A tough Communist reprisal came over Yugoslavia, which did not allow anyone to own property or run a private business. Were it not for Eugen’s son, Juraj Toto Meneghello, who continued in the family tradition of hospitality, Palmižana would not have survived to become what it is today. He was as fearless and determined as his ancestors and, despite the grave dangers that he faced, he remained on his island to begin construction of a resort in 1945. His guests were among the first to break the iron hold that Tito held over the State, shifting the boundaries of the era towards the future. Toto’s charisma attracted visitors from all over Europe and over the years established the identity of what is still referred to today as Palmižana.


In 1967, a young Zagreb journalist, Dagmar Gebauer, came to visit the island of Hvar and in meeting the charismatic Toto she was irresistibly drawn to his dream.  They married and she became a part of Palmižana and the Meneghello family endeavor and its tradition of hospitality.
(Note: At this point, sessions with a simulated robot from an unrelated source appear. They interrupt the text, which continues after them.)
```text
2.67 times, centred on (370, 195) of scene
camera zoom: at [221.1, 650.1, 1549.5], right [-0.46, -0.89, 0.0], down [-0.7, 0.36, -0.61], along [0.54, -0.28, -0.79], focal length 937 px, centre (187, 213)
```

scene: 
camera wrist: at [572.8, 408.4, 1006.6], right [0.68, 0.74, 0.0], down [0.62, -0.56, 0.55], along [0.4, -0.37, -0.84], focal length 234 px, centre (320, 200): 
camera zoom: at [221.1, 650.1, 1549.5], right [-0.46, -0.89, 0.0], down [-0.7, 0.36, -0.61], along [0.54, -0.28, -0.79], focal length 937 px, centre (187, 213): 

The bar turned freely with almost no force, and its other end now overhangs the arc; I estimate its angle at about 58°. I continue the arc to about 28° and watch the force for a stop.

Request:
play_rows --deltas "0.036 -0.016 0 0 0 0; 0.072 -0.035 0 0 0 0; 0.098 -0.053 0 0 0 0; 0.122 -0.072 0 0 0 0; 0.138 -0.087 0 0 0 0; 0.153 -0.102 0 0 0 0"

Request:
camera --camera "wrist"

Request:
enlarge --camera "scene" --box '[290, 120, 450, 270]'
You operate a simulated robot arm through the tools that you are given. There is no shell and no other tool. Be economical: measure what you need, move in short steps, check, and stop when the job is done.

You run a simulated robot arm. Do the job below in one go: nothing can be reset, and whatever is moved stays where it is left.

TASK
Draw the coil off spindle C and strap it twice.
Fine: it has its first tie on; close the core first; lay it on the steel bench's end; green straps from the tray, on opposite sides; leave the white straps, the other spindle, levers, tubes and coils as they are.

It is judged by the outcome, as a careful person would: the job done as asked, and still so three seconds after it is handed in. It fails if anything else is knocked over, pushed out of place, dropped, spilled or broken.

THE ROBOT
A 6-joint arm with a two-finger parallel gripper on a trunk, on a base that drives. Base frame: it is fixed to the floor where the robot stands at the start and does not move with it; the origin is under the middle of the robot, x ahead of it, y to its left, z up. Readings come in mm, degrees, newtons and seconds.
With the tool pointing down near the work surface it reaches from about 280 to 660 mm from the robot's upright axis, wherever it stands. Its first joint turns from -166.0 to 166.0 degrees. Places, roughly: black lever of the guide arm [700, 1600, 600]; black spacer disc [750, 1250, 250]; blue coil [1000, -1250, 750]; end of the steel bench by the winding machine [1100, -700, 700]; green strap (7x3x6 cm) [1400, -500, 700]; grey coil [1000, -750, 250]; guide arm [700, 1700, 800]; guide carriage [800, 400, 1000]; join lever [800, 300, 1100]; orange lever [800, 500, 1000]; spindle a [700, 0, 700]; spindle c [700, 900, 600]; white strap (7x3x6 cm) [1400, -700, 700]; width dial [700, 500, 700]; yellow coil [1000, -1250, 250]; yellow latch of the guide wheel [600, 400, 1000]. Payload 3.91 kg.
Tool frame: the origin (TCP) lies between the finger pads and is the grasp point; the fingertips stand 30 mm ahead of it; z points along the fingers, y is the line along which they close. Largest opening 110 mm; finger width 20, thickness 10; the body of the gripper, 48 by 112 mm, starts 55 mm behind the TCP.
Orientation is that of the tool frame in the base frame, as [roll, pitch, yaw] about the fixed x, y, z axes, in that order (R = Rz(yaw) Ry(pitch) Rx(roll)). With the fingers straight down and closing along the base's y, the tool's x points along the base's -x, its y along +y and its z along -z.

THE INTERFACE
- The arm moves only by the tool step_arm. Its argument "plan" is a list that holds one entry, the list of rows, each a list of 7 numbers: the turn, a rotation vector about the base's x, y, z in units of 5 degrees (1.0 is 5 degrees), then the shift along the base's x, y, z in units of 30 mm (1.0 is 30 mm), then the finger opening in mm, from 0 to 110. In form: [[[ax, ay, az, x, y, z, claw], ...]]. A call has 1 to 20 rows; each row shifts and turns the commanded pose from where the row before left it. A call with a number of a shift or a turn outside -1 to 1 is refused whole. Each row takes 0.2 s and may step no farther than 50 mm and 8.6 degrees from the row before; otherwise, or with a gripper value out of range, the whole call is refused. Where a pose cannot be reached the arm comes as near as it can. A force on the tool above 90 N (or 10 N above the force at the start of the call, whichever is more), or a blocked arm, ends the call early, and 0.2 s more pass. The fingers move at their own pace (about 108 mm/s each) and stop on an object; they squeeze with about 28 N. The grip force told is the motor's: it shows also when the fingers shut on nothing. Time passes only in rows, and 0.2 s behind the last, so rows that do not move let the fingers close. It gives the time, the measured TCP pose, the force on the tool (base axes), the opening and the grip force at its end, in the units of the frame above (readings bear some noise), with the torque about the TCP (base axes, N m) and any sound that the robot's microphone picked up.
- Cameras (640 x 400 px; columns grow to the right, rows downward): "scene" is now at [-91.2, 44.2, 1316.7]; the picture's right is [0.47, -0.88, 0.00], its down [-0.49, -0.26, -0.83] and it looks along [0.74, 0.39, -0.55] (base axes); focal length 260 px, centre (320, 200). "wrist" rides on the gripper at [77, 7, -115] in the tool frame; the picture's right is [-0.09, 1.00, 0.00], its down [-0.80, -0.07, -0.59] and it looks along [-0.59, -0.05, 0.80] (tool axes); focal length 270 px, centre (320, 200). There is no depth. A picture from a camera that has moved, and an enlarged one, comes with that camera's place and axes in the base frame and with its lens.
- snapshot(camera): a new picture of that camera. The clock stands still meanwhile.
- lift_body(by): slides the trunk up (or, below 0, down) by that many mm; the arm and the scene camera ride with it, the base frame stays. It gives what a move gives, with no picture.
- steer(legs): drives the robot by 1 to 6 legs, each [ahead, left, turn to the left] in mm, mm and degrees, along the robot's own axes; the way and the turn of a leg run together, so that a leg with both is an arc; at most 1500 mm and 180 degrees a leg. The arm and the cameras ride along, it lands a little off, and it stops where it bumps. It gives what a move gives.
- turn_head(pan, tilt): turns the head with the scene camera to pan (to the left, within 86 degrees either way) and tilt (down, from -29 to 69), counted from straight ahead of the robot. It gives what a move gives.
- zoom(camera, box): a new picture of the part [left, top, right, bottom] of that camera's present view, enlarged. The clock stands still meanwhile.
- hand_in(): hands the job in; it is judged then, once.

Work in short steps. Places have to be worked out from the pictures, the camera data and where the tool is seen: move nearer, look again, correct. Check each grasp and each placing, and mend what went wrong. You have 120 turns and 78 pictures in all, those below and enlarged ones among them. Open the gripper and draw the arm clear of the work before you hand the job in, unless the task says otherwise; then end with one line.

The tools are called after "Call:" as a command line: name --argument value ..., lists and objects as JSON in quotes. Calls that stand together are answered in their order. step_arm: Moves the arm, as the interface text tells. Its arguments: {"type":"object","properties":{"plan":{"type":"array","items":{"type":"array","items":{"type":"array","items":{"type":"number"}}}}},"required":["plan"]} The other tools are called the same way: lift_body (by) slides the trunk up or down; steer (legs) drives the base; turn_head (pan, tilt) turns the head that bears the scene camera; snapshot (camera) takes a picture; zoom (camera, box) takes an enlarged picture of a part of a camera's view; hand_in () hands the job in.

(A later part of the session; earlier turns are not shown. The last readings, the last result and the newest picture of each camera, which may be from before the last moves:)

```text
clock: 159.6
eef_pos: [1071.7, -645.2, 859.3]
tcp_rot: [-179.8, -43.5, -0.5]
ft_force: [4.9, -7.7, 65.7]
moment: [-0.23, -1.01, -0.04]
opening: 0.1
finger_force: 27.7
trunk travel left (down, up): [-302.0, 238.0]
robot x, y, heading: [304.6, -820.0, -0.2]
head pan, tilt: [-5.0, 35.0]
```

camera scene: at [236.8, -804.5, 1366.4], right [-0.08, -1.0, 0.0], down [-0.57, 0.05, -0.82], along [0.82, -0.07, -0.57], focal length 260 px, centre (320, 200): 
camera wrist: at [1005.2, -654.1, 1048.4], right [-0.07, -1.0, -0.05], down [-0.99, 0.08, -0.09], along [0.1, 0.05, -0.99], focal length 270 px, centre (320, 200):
A tradition built over a century of selfless hardship, turning the arid island stone into one of the finest and richest exotic gardens in the Adriatic.



In the ruins of the century-long tradition of country-house tourism and all its blessings, they continued to live together far from civilization, without links to the mainland, water mains or electricity supplies. Constantly under threat that the Communist regime would destroy them, Toto’s policies rested on his stifling individuality and private initiative in the name of a faceless uniformity. 
Their aim was to provide a refuge for those who wanted a break from civilization, a place in which they could find themselves once more, find a rest for body and soul. In achieving this, the Meneghello family, Toto, Dagmar and their children Eugen (Đenko), Romina and Tarin strove to enhance and enrich Palmižana providing it with a new dimension and appeal: that of the arts and culture.

Dagmar and Toto’s children have together taken upon themselves the responsibility to take care of the family estate and its untarnished landscape. Romina, who lives full-time on Palmižana, has made it her life’s mission to cultivate the family tradition of hospitality, passed down from her grandfather. With tender love and care she devotes her full attention to the island’s guests in a warm and individual manner, thus ensuring that all their needs are met. On the other hand, Tarin lives abroad, and has taken on the public relations role of the endeavor, ensuring that the Meneghello Palmižana tradition is promoted in all corners of the world. Đenko, a palm tree aficionado and member of The International Palm Society, lives on Palmižana all year round. He tirelessly worked with his mother, Dagmar, bringing seeds and plants to the island from all around the world. When more space was needed for his new ‘pets’, he created a breathtaking waterfront setting for his restaurant “Toto’s:” an outdoor haven with a stunning view of the Southern Palmižana Bay and the Stambedar island floating in the horizon.